Given instruction —
Beginning with the line that contains "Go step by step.", copy each subsequent line of the data below through the last one, including both ends but not the pictures.

Supplied information —
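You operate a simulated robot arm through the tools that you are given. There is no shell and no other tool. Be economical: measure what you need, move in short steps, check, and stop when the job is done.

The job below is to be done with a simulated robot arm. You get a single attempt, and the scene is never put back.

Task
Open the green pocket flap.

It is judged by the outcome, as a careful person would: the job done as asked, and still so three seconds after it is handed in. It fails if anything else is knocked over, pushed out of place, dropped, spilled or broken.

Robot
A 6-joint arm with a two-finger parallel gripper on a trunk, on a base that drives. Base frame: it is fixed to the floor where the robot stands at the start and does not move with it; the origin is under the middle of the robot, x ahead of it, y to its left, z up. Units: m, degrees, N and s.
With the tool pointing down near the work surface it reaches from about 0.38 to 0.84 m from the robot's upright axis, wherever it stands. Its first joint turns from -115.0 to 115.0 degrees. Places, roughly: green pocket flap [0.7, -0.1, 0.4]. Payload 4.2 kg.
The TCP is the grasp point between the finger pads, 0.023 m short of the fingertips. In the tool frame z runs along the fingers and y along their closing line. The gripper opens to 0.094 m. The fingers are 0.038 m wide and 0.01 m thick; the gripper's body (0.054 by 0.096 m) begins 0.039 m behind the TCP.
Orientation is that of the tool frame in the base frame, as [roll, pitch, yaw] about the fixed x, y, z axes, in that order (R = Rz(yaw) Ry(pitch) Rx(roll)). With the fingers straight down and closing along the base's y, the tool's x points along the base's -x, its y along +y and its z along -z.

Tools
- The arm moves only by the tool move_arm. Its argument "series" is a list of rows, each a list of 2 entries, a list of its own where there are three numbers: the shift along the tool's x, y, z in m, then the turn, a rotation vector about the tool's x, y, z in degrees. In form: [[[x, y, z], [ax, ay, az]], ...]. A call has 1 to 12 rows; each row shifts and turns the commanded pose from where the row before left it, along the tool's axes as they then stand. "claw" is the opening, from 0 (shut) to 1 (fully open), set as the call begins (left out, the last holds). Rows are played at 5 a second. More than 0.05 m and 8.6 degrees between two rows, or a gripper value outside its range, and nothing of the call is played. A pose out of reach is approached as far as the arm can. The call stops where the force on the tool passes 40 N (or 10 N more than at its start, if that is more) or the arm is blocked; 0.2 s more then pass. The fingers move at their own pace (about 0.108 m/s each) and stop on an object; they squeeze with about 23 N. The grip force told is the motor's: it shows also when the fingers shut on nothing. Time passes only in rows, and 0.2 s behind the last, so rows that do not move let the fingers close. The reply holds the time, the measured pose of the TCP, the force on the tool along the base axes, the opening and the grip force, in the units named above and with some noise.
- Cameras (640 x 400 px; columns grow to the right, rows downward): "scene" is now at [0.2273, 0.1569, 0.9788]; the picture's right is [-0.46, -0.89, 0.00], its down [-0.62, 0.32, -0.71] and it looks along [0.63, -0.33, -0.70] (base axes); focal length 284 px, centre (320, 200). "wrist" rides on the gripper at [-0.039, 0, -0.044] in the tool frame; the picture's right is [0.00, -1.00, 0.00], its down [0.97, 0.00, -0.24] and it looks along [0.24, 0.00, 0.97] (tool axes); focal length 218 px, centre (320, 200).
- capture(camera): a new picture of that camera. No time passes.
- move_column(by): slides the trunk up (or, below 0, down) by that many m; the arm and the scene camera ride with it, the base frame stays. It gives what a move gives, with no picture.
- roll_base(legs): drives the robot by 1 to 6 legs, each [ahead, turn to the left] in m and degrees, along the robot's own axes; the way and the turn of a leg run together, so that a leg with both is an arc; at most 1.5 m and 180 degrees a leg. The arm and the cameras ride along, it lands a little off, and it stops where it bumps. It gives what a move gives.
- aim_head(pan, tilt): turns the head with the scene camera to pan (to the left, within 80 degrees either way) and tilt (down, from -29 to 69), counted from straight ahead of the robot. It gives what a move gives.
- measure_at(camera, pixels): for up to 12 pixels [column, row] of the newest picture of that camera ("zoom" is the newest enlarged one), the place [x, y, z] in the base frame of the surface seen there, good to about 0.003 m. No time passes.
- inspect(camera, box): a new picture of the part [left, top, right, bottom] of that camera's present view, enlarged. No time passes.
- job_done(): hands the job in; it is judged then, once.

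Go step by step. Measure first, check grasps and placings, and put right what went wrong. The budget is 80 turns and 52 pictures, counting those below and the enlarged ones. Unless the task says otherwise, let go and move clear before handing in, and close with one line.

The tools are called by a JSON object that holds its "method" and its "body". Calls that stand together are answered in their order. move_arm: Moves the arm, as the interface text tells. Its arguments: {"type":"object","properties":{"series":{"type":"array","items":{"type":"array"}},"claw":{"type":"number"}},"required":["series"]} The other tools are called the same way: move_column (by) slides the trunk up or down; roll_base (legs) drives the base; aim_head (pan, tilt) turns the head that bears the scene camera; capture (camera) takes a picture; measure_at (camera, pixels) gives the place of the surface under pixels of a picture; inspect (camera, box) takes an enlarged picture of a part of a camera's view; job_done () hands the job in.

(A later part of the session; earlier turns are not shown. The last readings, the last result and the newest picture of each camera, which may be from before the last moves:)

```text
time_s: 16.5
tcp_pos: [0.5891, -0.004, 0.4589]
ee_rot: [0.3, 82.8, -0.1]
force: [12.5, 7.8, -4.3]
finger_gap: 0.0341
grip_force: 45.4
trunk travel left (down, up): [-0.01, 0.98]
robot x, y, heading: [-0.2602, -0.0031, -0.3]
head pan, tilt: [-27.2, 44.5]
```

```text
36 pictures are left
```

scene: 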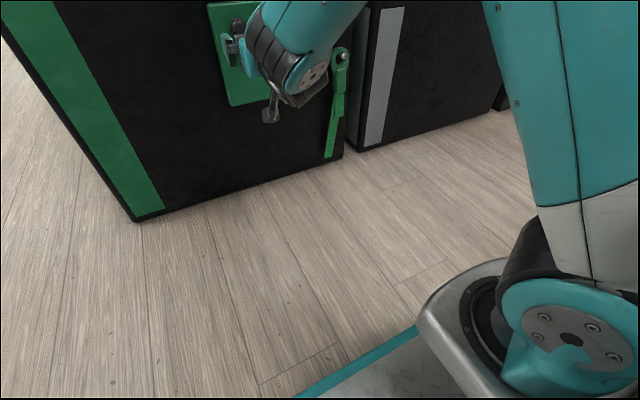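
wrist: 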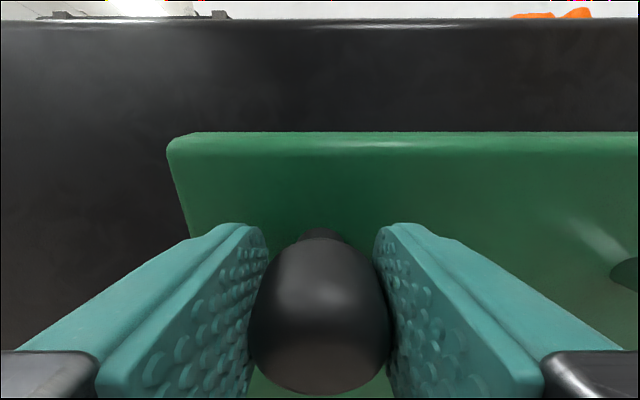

The output —
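Go step by step. Measure first, check grasps and placings, and put right what went wrong. The budget is 80 turns and 52 pictures, counting those below and the enlarged ones. Unless the task says otherwise, let go and move clear before handing in, and close with one line.

The tools are called by a JSON object that holds its "method" and its "body". Calls that stand together are answered in their order. move_arm: Moves the arm, as the interface text tells. Its arguments: {"type":"object","properties":{"series":{"type":"array","items":{"type":"array"}},"claw":{"type":"number"}},"required":["series"]} The other tools are called the same way: move_column (by) slides the trunk up or down; roll_base (legs) drives the base; aim_head (pan, tilt) turns the head that bears the scene camera; capture (camera) takes a picture; measure_at (camera, pixels) gives the place of the surface under pixels of a picture; inspect (camera, box) takes an enlarged picture of a part of a camera's view; job_done () hands the job in.

(A later part of the session; earlier turns are not shown. The last readings, the last result and the newest picture of each camera, which may be from before the last moves:)

```text
time_s: 16.5
tcp_pos: [0.5891, -0.004, 0.4589]
ee_rot: [0.3, 82.8, -0.1]
force: [12.5, 7.8, -4.3]
finger_gap: 0.0341
grip_force: 45.4
trunk travel left (down, up): [-0.01, 0.98]
robot x, y, heading: [-0.2602, -0.0031, -0.3]
head pan, tilt: [-27.2, 44.5]
```

```text
36 pictures are left
```

scene: 
wrist: 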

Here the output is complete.